WHAT IS EXPECTED →
Transcribe the source passage beginning at "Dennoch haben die". Stop after "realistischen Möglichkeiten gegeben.".

SOURCE PASSAGE →
Besonderes Augenmerk wird in dieser Arbeit auf die Ziele und Motive sowjetischer Deutschlandpolitik zwischen 1952 und 1955 gelegt. Unter Bezug auf neueres Quellenmaterial und Sekundärliteratur, die ihre Erkenntnisse hauptsächlich aus der Analyse von Aktenmaterial aus den Archiven des sowjetischen Außenministeriums und der SED gewinnt (v.a. Arbeiten von Gerhard Wettig und Wilfried Loth), wird deutlich, dass es in der sowjetischen Deutschlandpolitik dieser Jahre verschiedene Phasen und Tendenzen gab.
Dennoch haben die sowjetischen Angebote im Sinne Adenauers zu keinem Zeitpunkt Optionen für eine Überwindung der deutschen Teilung eröffnet. Da ein neutrales Gesamtdeutschland auch den militärischen und politischen Interessen der Westmächte widersprach, hat es auf Basis der sowjetischen Deutschland-Initiativen in den Jahren 1952 bis 1955 für eine deutsche Wiedervereinigung keine realistischen Möglichkeiten gegeben.
Inhalt
1 Einleitung
2 Zwei deutsche Staaten - Die Integration in die Machtblöcke
2.1 Die Bundesrepublik - Souveränität durch Integration
2.2 Die DDR - Unter Moskauer Führung
3 Die Notenoffensive Stalins
3.1 Stalins Absichten - Deutungsversuche und Belege
3.2 „Sicherheit für und vor Deutschland“ - Die Reaktion Adenauers und der Westmächte
3.3 „You must organize your own state“ - Die Konsolidierung des Sozialismus in der DDR
4 Sowjetische Deutschlandpolitik nach Stalins Tod
4.1 Während des Interregnums - Der „Plan Berijas“ und der „Neue Kurs“
4.2 Im Zeichen des Zwei-Staaten-Kurses und der Pariser Verträge
5 Resümee
6 Zeittafel
7 Abkürzungen
8 Quellen und Literatur
Zitate auf Seite 2 in: Gottfried Niedhart, Schweigen als Pflicht. Warum Konrad Adenauer die Stalin-Note vom 10. März 1952 nicht ausloten ließ, in : Die Zeit Nr. 11 vom 6. März 1992 und in: Henning Köhler, Adenauer. Eine politische Biographie, Berlin/Frankfurt a. M. 1994, S. 681.

RECORDED DATA →
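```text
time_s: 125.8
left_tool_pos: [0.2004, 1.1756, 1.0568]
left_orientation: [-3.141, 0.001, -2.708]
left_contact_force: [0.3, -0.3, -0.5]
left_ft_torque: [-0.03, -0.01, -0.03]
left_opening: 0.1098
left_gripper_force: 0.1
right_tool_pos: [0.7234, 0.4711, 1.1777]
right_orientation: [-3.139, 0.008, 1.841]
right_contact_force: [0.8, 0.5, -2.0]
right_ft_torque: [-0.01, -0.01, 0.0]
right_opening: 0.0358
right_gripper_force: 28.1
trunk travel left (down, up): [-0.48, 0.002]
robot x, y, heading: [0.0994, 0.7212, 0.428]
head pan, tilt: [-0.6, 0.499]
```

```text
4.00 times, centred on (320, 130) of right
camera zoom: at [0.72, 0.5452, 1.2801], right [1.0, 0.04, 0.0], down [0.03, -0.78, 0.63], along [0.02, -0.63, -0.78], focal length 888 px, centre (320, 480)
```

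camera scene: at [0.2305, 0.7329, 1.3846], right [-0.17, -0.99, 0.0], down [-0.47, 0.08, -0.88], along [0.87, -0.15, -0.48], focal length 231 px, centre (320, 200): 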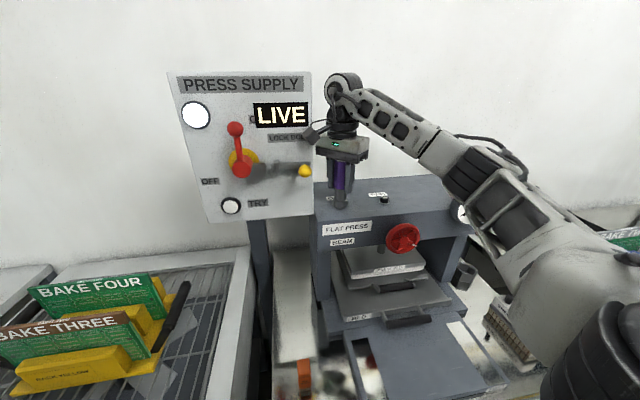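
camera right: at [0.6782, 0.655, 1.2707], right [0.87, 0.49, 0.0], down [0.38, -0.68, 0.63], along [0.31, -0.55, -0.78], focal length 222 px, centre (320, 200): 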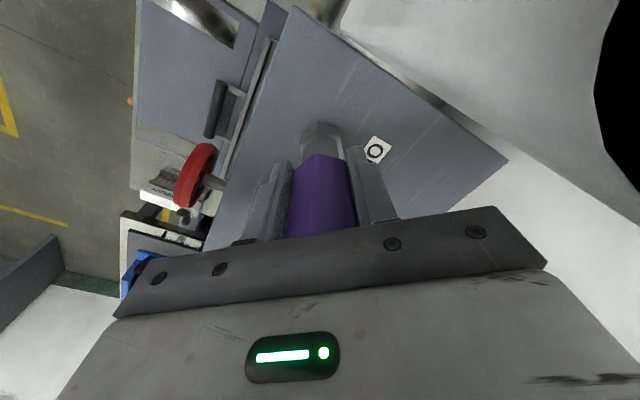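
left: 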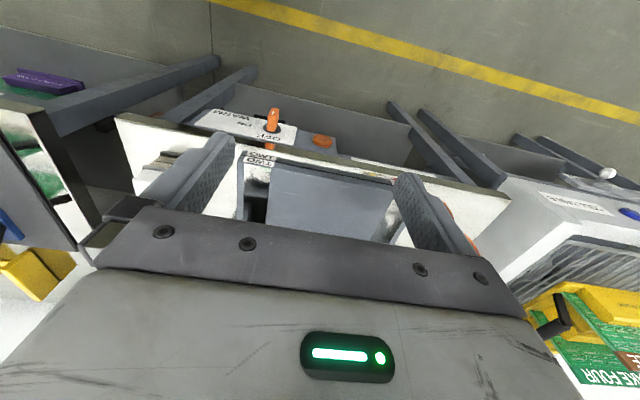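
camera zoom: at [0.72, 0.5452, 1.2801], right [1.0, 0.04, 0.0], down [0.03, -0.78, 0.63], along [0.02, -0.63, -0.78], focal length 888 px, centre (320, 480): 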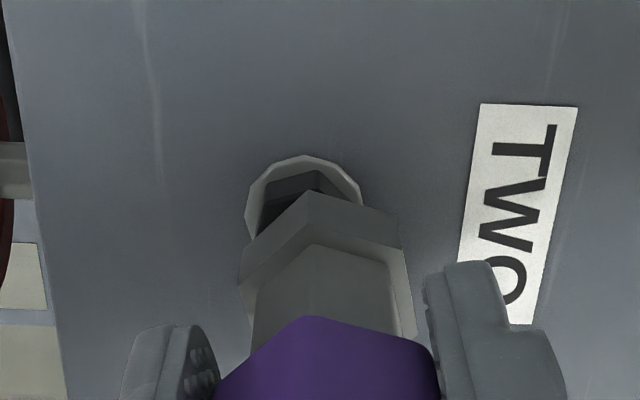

ANSWER FOR THIS EXERCISE →
Dennoch haben die sowjetischen Angebote im Sinne Adenauers zu keinem Zeitpunkt Optionen für eine Überwindung der deutschen Teilung eröffnet. Da ein neutrales Gesamtdeutschland auch den militärischen und politischen Interessen der Westmächte widersprach, hat es auf Basis der sowjetischen Deutschland-Initiativen in den Jahren 1952 bis 1955 für eine deutsche Wiedervereinigung keine realistischen Möglichkeiten gegeben.